Otra escena venezolana inolvidable, precipitada por Félix –hermano mayor y guía del Negro, pero también uno de los personajes más logrados del libro– es la conversación con el viejo y venerable educador Bartolomé Olivier, republicano llegado a tierras venezolanas bajo el exilio de la Guerra Civil y fundador en sus momentos del famoso Instituto Escuela de La Florida, uno de los primeros centros educativos liberales que tuvo el país. En una de las diarias sobremesas con el viejo –Cheché había resuelto dejar a los hermanos en horario corrido hasta la tarde–, Félix inquiere por la existencia de Dios y el republicano suda sus respuestas hasta quedar literalmente abatido por el ensañamiento del mayor de los Rossi. El niño que se admira ante la agudeza del hermano mayor es el mismo que aprende a
lavarse los genitales gracias al consejo del tío materno y es el mismo que sufre ante la visión instantánea de un enfebrecido pretendiente de la madre. Este fabulador nato, nadador frustrado, recurrente enamoradizo y curioso medular constituye el centro de gravitación del libro, alrededor del cual giran todos los personajes y todas las situaciones.

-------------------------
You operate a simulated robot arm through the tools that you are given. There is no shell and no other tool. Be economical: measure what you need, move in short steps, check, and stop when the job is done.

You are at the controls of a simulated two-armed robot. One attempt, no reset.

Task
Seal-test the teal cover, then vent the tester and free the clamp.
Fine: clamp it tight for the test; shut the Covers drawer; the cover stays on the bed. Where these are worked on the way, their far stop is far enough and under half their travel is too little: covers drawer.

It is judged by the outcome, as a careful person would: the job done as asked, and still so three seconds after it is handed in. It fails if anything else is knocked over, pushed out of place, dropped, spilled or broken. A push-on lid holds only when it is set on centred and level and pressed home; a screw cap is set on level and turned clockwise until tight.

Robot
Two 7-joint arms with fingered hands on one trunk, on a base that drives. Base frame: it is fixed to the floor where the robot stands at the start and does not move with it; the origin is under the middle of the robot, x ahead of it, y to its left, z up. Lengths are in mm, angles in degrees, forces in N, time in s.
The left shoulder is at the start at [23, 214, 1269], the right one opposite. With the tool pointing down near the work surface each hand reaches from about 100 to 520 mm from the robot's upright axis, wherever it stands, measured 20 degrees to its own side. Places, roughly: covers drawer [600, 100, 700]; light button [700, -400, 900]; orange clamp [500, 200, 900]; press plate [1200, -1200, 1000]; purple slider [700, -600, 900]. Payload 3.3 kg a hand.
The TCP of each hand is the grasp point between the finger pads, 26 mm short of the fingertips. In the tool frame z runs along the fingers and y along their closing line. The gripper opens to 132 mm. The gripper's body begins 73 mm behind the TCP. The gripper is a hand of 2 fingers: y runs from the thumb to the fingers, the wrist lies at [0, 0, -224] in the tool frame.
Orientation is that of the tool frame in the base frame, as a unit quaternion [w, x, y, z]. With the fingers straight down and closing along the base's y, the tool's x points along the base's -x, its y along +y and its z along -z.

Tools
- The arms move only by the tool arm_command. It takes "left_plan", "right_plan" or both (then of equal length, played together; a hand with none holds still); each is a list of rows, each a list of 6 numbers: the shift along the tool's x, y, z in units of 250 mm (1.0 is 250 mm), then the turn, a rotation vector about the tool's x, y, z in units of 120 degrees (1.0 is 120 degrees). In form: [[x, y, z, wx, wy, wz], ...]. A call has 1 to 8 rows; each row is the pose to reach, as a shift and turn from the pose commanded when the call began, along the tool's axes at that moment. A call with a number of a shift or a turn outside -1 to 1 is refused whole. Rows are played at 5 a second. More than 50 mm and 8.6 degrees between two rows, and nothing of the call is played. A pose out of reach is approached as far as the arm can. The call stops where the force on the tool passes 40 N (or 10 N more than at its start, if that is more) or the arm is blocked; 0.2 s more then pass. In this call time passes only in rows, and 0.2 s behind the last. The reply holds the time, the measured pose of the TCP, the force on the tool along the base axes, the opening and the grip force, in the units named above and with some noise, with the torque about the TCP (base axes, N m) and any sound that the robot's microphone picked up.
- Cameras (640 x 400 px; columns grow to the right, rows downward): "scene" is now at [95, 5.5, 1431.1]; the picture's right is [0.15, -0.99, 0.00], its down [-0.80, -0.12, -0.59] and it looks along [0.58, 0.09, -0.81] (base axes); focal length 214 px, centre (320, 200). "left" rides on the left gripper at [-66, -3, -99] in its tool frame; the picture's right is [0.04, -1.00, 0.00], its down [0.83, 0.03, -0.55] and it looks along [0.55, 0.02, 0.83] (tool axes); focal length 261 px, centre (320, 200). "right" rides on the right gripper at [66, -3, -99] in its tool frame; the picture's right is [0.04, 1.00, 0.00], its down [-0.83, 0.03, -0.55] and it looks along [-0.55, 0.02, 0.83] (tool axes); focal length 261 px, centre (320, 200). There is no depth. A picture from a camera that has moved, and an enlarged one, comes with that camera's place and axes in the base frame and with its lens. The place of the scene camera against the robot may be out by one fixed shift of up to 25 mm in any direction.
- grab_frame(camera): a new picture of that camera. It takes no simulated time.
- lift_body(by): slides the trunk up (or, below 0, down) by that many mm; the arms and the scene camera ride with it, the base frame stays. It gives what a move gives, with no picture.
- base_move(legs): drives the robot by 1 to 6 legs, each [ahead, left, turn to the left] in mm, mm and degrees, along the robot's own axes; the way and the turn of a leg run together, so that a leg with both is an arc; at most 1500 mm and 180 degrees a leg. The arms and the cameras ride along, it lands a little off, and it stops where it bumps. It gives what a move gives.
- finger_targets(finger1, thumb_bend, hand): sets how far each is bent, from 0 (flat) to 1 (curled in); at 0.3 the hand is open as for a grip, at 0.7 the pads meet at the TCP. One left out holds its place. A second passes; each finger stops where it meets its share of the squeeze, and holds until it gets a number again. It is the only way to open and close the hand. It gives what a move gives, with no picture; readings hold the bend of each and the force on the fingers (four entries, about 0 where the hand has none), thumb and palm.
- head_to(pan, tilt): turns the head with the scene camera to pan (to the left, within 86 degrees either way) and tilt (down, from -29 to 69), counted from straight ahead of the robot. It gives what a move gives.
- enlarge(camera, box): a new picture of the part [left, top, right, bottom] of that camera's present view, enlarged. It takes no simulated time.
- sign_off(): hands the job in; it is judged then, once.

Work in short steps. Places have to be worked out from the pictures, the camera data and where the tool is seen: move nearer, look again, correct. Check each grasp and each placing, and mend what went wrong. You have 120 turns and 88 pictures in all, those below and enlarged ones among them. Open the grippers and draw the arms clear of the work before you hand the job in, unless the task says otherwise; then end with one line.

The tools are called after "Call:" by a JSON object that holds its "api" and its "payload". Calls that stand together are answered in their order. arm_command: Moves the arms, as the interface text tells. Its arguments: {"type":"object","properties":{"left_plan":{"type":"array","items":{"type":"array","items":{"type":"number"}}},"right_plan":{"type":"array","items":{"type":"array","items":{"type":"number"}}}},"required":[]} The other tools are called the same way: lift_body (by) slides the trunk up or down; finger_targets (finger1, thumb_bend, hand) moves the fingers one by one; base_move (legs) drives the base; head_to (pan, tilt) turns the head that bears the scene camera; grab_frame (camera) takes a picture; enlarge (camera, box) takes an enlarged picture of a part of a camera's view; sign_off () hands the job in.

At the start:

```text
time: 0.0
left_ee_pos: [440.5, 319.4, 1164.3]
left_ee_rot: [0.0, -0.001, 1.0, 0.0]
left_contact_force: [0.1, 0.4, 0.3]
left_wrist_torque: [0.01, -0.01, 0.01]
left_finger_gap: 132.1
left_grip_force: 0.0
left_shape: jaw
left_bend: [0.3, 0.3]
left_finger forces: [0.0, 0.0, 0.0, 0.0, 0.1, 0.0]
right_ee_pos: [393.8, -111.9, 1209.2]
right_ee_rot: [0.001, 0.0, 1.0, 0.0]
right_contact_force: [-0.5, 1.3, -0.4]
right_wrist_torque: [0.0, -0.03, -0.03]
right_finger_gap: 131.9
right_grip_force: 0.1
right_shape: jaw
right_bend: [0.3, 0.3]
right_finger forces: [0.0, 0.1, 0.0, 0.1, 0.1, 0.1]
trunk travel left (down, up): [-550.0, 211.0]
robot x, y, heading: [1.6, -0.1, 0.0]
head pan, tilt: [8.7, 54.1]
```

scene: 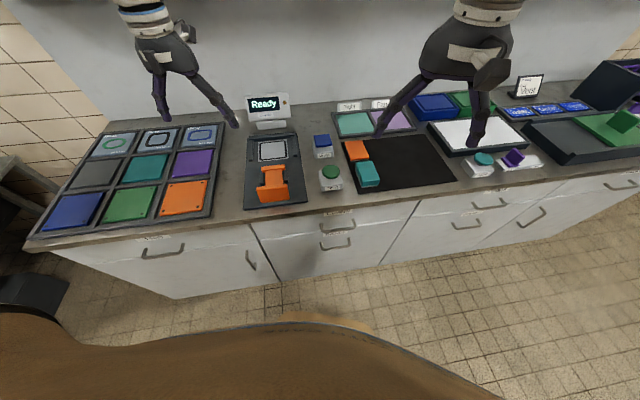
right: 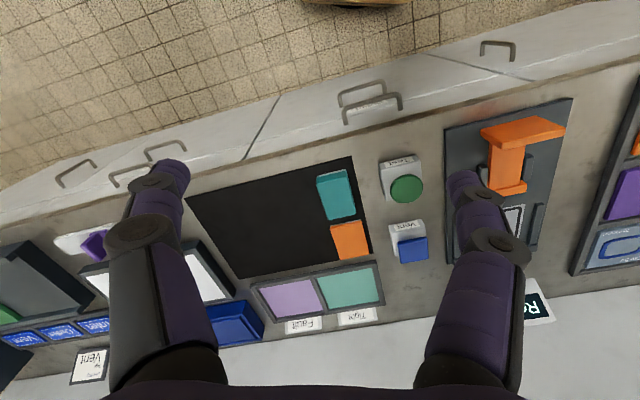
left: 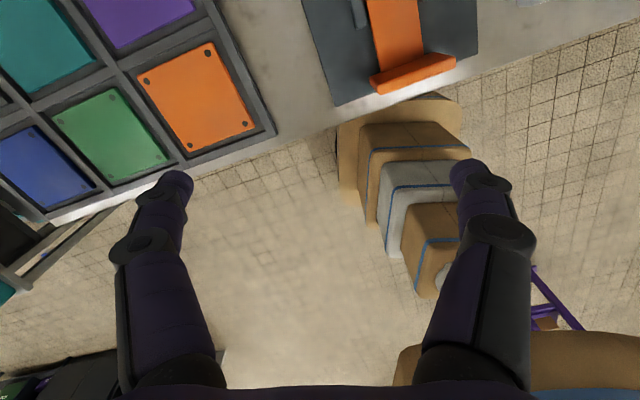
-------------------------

Freud recordaba que los primeros cuatro años de la infancia, si bien período inconsciente, constituían la fase primordial del forjamiento de la personalidad. Recordar algo de esa secuela no debe pasar de impulsos ciegos, nebulosos. El ejercicio memorioso en torno a la segunda infancia, a la que ya se vuelve consciente, ha sido el propósito medular de este nuevo libro de Alejandro Rossi. Crecer está asociado a la felicidad, pero también al sufrimiento, y el espejo de Edén es uno de los más fidedignos, entrañables y envolventes que hayamos leído. Si estos personajes se vuelven insustituibles, si su humanidad toda nos contamina el espíritu, es porque el maestro Rossi, no sabemos si consciente o inconscientemente, pero al menos sí a través del subterfugio de la niñez, se ha acercado más a la vida, al sentimiento, a la inmortalidad. La imagen del Negro nadando feliz en la piscina de sus anteriores fracasos porque su pretendida Adriana le ha dado finalmente el primer beso en vida es la imagen del Edén
venido a tierra. De estas imágenes y sensaciones se compone esta magistral obra.